For an island, start with the shape of an island. Layout the outline (shoreline actually) and fill it in with quads to the center. Make sure the quads are as even as possible. Then take that basic object and sculpt the hills and valleys. It could be a flat mesh and you can do what you want with the edges depending on what you want to use it for.

My basic example of the concept is not very well subdivided. I just tossed it together quick to show proof of concept. I started out with the flat mesh and sculpted the hills. The center needs more subdivision but that would take more time, so I just left it as is. You get the idea.

Attachments


Bear in mind that any 2.5x is a work in progress until a fully-blessed release has been announced. Back in 2.5a2 I had to switch to the earlier version to do the character sculpting for some Durian/Sintel extras I was designing, because the Sculpt tools in the alpha were broken for me (can’t say why). No shame there, just practicality.

I’ve found the Sculpt & Multi-res tools in 2.49b to be extremely reliable. And remember that you can sculpt in the earlier version & animate/render in the later if that works better for you.

This video might help.

d2

OK, but what shape do you begin with? A Plane? a Disc?

Matters not which one?

How do you “fill with quads to the center”? I’ve noticed when subdiving a circle, the inner most polys are tri’s.

rc

I didn’t start with a shape. Yes, insert a plane or something. But go into edit mode and delete it then start creating the shape by hand. I created the shape with points and just starting extruding and subdividing it to create quads. Tools used where E and ctl r as well as f to make faces.

insert a plane, then delete it?

sounds like you created your shape by laying down points, then joining them, making faces, extruding…is that correct?

rc

Right.

I was just trying to be as basic as possible. You have to have a mesh object to start with before you can edit. That is what I meant.

and you got the same level of nuance using the 2.49b tool? I’ve only fiddled with it a little bit, but didn’t find the same control as in 2.5x…

perhaps more fiddling is needed…

Since I’ve not yet used the 2.5x Sculpt tools successfully, I’ve no way to make a comparison.
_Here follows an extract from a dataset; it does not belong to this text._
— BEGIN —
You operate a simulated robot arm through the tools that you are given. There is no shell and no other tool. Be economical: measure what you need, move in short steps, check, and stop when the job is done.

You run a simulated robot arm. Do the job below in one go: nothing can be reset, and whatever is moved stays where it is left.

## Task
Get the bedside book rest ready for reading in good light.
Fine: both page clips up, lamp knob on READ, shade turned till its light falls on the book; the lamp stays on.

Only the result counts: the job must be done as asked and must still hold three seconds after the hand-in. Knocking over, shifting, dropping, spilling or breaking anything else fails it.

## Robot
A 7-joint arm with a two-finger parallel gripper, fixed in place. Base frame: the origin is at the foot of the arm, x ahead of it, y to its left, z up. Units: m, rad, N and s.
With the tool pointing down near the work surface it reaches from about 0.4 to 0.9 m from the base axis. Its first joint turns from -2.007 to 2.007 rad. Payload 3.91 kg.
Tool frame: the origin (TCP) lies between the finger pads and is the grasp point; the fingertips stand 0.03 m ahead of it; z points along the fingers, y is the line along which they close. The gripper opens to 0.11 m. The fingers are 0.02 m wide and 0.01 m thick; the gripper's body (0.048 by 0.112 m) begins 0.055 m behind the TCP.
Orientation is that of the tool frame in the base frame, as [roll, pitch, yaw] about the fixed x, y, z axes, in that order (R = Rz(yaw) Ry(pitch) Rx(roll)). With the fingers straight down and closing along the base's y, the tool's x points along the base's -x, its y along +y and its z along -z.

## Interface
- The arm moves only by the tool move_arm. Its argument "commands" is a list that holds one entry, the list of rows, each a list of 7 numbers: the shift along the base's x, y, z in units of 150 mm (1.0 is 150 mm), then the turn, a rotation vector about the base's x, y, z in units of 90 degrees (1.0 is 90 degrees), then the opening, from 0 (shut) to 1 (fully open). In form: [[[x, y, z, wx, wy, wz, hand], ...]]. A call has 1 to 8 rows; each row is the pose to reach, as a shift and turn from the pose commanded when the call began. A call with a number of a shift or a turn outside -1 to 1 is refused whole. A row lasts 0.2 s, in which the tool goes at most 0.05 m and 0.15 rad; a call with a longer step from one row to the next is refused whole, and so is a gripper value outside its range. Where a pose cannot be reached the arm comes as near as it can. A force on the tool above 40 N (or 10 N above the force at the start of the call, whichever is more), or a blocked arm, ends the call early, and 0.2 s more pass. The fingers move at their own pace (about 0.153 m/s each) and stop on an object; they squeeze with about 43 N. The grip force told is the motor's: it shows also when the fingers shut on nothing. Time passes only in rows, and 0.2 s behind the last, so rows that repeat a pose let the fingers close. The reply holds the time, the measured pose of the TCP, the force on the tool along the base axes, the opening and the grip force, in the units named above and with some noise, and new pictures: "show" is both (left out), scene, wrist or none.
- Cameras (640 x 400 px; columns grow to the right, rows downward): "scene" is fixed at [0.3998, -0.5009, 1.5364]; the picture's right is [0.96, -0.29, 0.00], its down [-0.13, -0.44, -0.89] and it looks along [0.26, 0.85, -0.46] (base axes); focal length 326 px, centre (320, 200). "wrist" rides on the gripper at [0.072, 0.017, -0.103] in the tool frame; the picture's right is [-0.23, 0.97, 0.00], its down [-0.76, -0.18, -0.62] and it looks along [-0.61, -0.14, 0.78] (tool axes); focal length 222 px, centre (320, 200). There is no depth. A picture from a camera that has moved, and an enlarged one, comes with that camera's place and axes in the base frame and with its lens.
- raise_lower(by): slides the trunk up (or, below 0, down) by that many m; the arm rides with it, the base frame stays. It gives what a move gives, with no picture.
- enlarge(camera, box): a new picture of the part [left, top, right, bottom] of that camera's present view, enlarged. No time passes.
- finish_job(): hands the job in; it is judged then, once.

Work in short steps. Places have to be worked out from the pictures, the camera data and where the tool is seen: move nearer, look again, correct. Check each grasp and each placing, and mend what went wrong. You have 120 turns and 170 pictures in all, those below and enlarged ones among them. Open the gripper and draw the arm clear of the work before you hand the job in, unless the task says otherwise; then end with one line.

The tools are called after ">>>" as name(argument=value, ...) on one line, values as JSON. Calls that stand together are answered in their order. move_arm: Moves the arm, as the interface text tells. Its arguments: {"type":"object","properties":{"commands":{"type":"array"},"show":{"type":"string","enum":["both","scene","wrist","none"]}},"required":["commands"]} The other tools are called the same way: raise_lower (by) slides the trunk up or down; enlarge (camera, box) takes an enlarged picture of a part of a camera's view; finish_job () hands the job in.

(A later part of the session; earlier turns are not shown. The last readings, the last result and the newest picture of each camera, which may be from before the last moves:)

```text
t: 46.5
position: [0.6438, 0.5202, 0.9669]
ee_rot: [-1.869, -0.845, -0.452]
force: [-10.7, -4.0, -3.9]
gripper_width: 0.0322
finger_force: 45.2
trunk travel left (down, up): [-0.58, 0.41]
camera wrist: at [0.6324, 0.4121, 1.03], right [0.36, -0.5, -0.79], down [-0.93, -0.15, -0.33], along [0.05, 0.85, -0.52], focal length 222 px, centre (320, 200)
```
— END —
I was under the impression that reliability was the main question.

Even the most sensitive and nuanced tool is of little use to me if it only works half the time.

Once I finish up with Kata (the end-of-tunnel light is visible!) I’ll be turning more to 2.5x, and so may be able to comment more intelligently then.

OK…I believe that I know what you are describing, but can you point me to a tutorial that shows it?

I’m sort of experimenting here on what I think you mean…beginning with 1 square plane, and trying to extrude the eges to make an island shape…not sure if I’m going down the wrong road or not.

many thanks!

rc

granted, however, v2.53 was touted as “the version used to make Sintel.”

that gives one hope, as you can’t imagine people being very happy with a bunch of tools that don’t work and application quitting on them while trying to make a movie.

Progress report here:

I have what could be a passable Island mass here…began with a simple mesh, sub-d’d it to a level of 15 (prbly excessive) then pushed and pulled it into an island shape.

I am discovering how to use the various sculpt brushes in conjunction with textures loaded from my scene.

Still don’t know enough to predict with certainty what I’m doing, but the choo-choo is rolling at least.

PS…and used 2.53 only briefly bcs I was getting more the the normal number of “unexpected quits.” 2.54 seems quite sturdy.

:o

ALSO: try using some of the Wilkins builds at graphicall.org…he apparently is focusing on the sculpting tools and they do behave better in Wilkins’ builds than in others.

I don’t know of any tutorials for making the shape I made. Just basic logic on poly flow. But it sounds like you are getting it sorted out. Did you look at that tutorial in the link above?